** Start of Data section **
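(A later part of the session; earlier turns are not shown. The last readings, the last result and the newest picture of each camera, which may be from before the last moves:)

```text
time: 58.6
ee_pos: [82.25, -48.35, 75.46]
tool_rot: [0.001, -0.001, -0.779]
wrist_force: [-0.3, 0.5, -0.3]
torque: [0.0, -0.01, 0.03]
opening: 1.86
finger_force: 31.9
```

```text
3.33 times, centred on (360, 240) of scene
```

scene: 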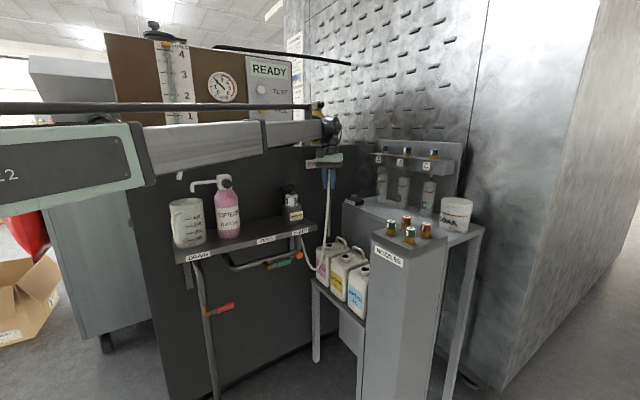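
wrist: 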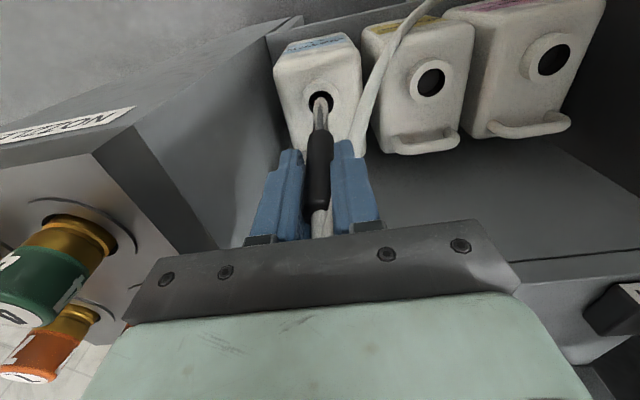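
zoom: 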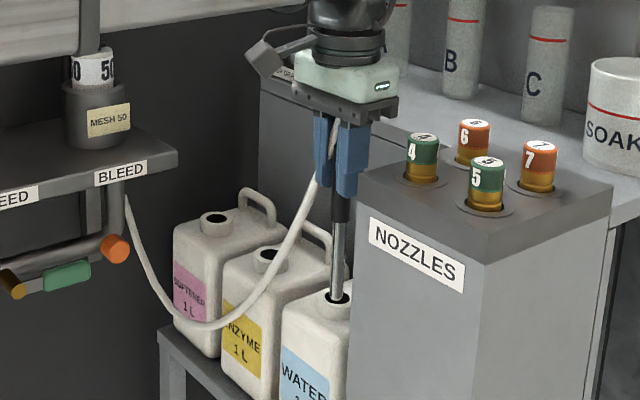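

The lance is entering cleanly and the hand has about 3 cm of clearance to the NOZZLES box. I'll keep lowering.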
** End of Data section **
:: Exercise requirements ::
Extract every line of the data exactly; pictures stay out.

:: Reply to the exercise ::
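(A later part of the session; earlier turns are not shown. The last readings, the last result and the newest picture of each camera, which may be from before the last moves:)

```text
time: 58.6
ee_pos: [82.25, -48.35, 75.46]
tool_rot: [0.001, -0.001, -0.779]
wrist_force: [-0.3, 0.5, -0.3]
torque: [0.0, -0.01, 0.03]
opening: 1.86
finger_force: 31.9
```

```text
3.33 times, centred on (360, 240) of scene
```

scene: 
wrist: 
zoom: 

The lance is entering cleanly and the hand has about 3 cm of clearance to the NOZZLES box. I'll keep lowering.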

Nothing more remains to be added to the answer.